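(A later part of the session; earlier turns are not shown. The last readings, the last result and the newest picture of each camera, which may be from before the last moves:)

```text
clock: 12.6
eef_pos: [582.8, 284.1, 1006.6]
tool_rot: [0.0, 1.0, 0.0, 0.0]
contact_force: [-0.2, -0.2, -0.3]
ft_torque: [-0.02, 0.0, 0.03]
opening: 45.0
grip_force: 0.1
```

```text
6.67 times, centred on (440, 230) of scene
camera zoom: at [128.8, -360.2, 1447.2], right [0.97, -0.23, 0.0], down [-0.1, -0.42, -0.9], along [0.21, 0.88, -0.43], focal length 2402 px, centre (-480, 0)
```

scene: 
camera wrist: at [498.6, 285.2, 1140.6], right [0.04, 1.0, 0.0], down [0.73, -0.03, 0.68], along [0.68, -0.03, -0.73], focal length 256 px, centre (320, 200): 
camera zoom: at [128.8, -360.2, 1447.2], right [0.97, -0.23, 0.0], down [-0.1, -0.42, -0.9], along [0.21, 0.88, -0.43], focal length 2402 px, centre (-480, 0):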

Problem requirements:
Please set down the whole listing above without altering a single line. Give them as a JSON list of strings, one for each line, with blank lines left out.

Output of the exercise:
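[
  "(A later part of the session; earlier turns are not shown. The last readings, the last result and the newest picture of each camera, which may be from before the last moves:)",
  "```text",
  "clock: 12.6",
  "eef_pos: [582.8, 284.1, 1006.6]",
  "tool_rot: [0.0, 1.0, 0.0, 0.0]",
  "contact_force: [-0.2, -0.2, -0.3]",
  "ft_torque: [-0.02, 0.0, 0.03]",
  "opening: 45.0",
  "grip_force: 0.1",
  "```",
  "```text",
  "6.67 times, centred on (440, 230) of scene",
  "camera zoom: at [128.8, -360.2, 1447.2], right [0.97, -0.23, 0.0], down [-0.1, -0.42, -0.9], along [0.21, 0.88, -0.43], focal length 2402 px, centre (-480, 0)",
  "```",
  "scene: ",
  "camera wrist: at [498.6, 285.2, 1140.6], right [0.04, 1.0, 0.0], down [0.73, -0.03, 0.68], along [0.68, -0.03, -0.73], focal length 256 px, centre (320, 200): ",
  "camera zoom: at [128.8, -360.2, 1447.2], right [0.97, -0.23, 0.0], down [-0.1, -0.42, -0.9], along [0.21, 0.88, -0.43], focal length 2402 px, centre (-480, 0):"
]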